SOURCE MATERIAL:

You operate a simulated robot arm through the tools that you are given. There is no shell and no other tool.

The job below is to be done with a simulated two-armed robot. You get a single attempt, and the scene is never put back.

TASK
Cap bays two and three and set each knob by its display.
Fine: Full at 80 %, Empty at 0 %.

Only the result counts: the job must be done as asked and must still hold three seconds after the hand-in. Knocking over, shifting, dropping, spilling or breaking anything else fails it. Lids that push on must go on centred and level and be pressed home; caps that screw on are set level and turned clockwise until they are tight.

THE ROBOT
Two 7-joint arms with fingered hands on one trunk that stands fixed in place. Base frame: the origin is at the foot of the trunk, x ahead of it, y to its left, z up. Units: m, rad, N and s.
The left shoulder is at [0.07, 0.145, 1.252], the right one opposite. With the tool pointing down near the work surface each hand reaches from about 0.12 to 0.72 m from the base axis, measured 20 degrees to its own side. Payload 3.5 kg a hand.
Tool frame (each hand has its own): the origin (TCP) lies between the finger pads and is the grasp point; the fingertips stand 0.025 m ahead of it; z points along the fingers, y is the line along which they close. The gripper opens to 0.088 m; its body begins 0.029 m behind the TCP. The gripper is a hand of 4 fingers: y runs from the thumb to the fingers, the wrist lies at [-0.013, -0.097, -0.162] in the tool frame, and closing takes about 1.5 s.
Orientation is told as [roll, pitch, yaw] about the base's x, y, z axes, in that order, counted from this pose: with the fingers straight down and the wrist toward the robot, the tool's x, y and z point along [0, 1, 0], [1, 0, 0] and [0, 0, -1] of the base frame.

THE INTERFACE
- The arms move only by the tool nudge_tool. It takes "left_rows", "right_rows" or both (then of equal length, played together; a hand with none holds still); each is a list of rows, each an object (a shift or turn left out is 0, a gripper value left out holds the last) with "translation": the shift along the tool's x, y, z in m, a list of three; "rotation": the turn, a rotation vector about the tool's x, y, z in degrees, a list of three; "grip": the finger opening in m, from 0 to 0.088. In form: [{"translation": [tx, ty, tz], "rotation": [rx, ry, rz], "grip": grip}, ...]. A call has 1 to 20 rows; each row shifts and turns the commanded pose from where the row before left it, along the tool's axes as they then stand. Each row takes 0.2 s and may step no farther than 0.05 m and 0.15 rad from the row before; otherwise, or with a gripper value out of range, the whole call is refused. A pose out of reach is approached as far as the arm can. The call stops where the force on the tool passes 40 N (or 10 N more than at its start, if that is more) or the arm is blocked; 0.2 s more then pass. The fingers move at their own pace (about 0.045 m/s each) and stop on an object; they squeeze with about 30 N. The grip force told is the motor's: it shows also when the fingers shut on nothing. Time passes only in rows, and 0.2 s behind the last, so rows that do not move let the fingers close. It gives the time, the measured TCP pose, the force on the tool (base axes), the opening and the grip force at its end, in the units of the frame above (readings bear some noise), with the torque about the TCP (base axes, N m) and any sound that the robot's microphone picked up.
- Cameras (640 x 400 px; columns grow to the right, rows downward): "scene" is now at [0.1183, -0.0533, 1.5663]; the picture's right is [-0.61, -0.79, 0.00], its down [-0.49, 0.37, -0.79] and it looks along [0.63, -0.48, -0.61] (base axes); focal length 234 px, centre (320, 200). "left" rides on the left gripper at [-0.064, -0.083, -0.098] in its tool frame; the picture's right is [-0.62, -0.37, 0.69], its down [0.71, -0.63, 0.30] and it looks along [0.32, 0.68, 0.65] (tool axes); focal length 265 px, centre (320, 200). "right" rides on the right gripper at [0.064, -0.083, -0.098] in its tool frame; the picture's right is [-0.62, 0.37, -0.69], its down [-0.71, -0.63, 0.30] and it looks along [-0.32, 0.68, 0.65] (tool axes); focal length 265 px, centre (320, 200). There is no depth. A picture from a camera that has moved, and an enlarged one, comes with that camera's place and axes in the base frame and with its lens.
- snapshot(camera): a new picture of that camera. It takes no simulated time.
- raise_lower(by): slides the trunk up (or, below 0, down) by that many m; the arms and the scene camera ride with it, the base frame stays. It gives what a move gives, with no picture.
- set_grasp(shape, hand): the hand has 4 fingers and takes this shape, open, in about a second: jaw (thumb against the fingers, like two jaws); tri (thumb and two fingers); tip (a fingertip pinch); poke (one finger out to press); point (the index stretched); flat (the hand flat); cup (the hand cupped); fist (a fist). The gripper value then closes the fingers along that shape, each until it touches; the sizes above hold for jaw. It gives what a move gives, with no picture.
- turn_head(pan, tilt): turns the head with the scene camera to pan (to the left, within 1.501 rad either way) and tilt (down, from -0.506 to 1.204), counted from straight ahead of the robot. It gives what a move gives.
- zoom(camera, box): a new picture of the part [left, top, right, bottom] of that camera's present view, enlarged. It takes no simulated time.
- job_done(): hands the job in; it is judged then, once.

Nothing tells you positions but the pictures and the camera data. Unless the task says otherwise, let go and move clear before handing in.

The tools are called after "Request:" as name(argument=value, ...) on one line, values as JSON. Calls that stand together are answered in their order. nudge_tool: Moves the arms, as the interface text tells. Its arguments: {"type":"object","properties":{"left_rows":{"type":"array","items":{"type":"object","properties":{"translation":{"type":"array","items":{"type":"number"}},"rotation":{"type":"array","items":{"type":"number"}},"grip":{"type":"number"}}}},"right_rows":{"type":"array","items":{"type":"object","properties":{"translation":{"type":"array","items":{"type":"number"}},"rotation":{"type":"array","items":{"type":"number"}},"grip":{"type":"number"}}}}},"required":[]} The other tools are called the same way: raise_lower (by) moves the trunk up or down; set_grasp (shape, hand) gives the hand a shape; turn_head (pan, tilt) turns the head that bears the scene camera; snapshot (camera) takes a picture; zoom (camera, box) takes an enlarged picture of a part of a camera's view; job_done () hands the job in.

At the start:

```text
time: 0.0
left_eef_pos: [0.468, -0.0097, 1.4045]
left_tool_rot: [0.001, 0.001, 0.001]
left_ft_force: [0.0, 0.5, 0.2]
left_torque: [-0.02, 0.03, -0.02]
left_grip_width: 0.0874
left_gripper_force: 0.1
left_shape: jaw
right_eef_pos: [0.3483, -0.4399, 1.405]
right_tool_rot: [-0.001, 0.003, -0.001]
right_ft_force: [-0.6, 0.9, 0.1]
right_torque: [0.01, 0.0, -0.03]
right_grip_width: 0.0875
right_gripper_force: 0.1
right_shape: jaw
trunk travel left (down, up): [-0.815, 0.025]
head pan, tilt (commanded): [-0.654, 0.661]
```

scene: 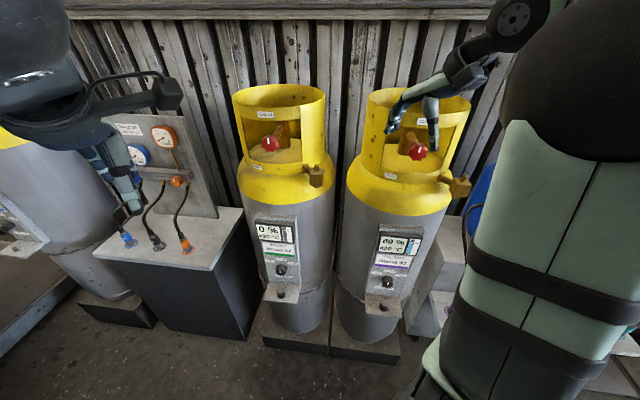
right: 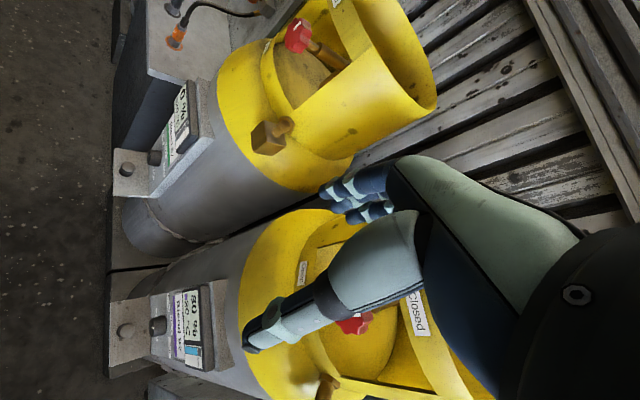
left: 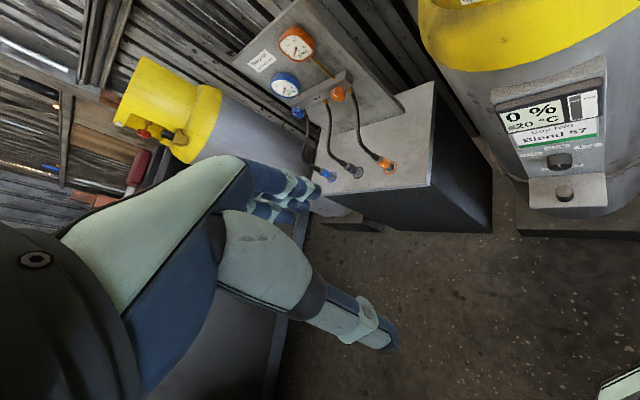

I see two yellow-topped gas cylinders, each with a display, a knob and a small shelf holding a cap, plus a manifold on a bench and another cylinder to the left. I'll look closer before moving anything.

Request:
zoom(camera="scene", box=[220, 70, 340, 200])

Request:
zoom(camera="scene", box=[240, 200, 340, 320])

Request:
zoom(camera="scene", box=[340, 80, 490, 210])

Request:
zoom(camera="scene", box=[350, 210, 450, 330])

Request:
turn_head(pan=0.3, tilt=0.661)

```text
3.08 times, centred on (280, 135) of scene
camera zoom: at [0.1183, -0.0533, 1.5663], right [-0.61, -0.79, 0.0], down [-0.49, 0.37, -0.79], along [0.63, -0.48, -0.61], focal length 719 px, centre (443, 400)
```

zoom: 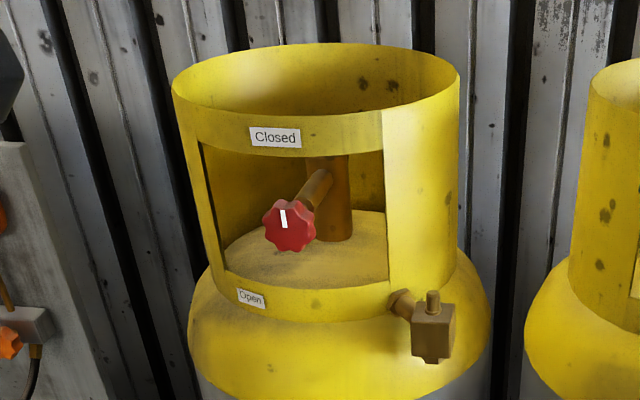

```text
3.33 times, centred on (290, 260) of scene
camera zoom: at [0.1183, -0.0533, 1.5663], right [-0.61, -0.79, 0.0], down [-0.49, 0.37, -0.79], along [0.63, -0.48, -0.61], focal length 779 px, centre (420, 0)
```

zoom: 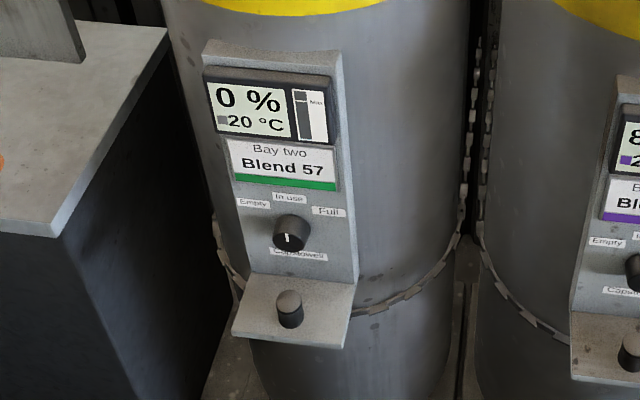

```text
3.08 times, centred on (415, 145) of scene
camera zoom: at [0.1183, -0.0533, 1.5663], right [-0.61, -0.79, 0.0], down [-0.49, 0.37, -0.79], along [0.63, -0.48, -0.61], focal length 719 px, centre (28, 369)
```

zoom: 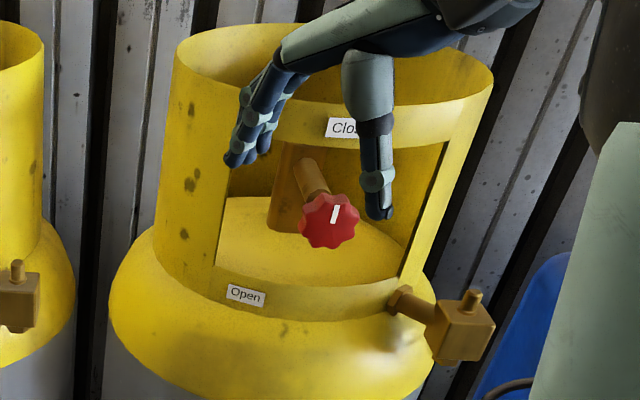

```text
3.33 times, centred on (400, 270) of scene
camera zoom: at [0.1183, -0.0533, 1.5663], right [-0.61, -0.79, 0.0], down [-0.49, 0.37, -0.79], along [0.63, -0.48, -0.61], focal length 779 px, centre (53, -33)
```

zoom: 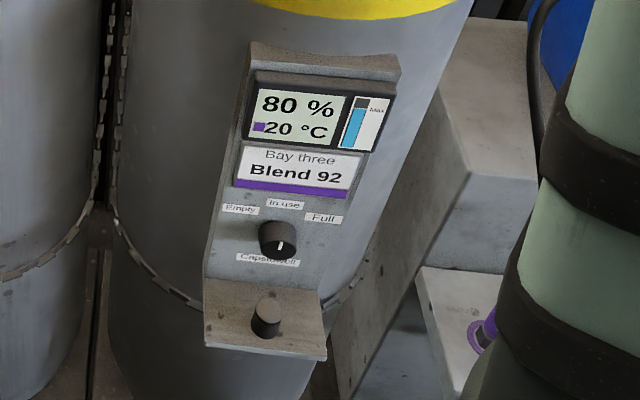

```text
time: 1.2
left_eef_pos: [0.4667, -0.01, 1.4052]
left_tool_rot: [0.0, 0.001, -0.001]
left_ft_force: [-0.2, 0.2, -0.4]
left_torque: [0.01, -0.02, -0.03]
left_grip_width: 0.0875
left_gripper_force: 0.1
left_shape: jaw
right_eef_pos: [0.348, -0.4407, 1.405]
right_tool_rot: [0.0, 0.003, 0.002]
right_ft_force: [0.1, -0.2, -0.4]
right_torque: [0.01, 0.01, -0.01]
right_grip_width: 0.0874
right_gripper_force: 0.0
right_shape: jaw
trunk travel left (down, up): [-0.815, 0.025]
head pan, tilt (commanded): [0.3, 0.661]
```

GOAL OF THE EXERCISE: Work out how many lines of the material above contain the word "tools", then give only that figure.

FINISHED TASK: 2